Spirit of the Sepik

Spirit of the Sepik

By John Borthwick

From the shore it must look like a bad case of 'Bwana Vistas'. Six of us are chugging down Papua New Guinea's Sepik River in a dugout canoe - enthroned in wicker easy-chairs.

Not only that, but we're shrouded against an equatorial sun by more headwear than an Arab in mufti. So, we look a tad silly? - it allows us to spend three days slipping back through time on this glittering river, without kneeling all day as sun-crisped cripples.

The Sepik is one of the largest rivers in the world in terms of water flow; starting its 1120 kilometre journey in PNG's central mountains, it travels in a long western loop into and out of Irian Jaya before meandering east to the sea below Wewak.

Brown and broad, it picks its way across the plains, changing course at will, leaving a maze of dead-ends, ox-bow lakes, swamps and lagoons. No place to be a lone wanderer, unless you have month of Sundays, a bucket of kina and a PhD in mazes.

In Korogo village we visit a 50-metre long, two-storied haus tamburan whose upper floor is given over entirely to the works of local carvers. In this adumbral "big house" gallery, huge faces, figurines, totems, penis sheaths, birds and ubiquitous puk puks (crocodiles) throng the gloom. Giant masks extend their tongues in proto-Kiss grimaces. The prices start at around 15 kina (approximately AUD$15) for works that we will later see in Australian boutiques with a 10 times mark-up. The fertility carvings are striking. Though the exaggerated genitals and occasional copulatory postures might be viewed by wowsers as "proto-porn", within the Sepik belief system of sympathetic magic, these creations are simply life, its origins and evocation.

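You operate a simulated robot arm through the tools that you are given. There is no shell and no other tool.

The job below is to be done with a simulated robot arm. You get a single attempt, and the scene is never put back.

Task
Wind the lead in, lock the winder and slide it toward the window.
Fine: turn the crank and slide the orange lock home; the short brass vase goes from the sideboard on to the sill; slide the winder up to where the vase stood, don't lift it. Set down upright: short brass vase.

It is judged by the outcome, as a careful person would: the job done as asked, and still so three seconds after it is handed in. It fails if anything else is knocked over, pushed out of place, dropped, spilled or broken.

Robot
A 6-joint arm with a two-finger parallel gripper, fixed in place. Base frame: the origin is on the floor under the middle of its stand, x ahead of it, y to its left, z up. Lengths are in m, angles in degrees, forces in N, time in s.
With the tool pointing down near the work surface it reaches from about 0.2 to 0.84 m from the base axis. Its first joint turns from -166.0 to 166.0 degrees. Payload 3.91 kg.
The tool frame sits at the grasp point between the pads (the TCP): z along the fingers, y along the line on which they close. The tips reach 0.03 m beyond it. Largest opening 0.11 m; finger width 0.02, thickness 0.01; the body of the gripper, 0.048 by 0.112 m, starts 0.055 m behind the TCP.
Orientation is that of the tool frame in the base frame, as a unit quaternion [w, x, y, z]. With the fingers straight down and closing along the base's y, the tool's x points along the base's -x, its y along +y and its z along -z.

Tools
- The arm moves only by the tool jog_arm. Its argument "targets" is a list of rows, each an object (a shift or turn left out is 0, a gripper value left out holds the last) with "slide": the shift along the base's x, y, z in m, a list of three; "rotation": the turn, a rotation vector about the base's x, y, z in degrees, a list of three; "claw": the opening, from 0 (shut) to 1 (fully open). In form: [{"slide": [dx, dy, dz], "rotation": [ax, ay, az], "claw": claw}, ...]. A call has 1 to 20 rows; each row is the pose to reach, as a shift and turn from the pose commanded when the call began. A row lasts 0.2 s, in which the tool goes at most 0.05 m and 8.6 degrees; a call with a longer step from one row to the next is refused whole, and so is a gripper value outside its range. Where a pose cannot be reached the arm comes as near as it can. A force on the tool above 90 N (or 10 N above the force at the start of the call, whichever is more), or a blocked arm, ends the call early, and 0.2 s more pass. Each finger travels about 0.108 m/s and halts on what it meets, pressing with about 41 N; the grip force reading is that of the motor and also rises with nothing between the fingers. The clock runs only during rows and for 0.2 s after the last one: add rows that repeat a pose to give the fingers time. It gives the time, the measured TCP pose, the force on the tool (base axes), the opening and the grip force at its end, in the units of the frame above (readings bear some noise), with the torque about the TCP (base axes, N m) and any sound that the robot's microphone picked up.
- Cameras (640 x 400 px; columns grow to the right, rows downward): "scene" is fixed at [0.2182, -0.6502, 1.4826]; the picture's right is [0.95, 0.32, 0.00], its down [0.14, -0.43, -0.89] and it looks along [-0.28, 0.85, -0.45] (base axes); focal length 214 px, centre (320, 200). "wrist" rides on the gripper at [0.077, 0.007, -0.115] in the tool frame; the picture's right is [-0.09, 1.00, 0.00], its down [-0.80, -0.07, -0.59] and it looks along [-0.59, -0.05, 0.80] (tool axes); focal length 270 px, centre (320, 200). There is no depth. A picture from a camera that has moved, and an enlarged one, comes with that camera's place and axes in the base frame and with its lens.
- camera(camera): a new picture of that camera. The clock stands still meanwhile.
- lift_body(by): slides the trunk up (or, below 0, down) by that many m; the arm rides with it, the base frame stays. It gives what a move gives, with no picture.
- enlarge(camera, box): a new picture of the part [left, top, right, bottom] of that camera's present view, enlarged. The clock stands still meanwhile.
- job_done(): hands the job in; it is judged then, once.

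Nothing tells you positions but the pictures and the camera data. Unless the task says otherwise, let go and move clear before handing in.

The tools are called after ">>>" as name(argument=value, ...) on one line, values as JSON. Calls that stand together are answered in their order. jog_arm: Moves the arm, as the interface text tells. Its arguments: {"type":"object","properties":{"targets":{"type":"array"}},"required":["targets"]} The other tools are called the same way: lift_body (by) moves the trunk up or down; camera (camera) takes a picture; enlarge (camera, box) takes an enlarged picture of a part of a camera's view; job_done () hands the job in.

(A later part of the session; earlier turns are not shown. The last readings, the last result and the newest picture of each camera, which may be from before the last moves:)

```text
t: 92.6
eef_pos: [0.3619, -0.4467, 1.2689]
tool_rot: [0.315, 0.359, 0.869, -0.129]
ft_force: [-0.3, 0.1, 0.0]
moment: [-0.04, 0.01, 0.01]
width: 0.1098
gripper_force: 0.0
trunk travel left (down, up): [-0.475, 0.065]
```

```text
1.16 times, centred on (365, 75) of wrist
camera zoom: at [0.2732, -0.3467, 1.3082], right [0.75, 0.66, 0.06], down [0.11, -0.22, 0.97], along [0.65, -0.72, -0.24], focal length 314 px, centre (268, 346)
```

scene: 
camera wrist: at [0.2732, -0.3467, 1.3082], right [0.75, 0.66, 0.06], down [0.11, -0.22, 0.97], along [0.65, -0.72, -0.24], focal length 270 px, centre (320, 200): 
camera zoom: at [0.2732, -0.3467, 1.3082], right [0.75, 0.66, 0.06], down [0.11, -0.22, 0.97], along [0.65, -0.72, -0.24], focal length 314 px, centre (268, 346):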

In one big house we see, but cannot photograph, the "orator's chair". Alois explains that during a major dispute, such as over land or sorcery, antagonists can be required to sit in this magical chair, which, according to belief, permits only the truth to be told by its occupant. A liar is soon reduced to a sweating, trembling mess.

Water hyacinth-clotted lakes, stilt villages, kids paddling by on slender, crocodile-prowed dugouts, levitating herons, sago makers, canoe builders, village crocodile pens ... the Sepik's gallery of images is endless. We divert from the river and slide through a channel into the lush Chambri Lakes where we put ashore at the village of Aibom, noted for its bonfire-baked pottery.

The distinctive grinning faces on the decorated Aibom pots prove irresistable to half our group. When these join the proliferation of masks and carved stools we have already gathered, our canoe looks like a floating garage sale.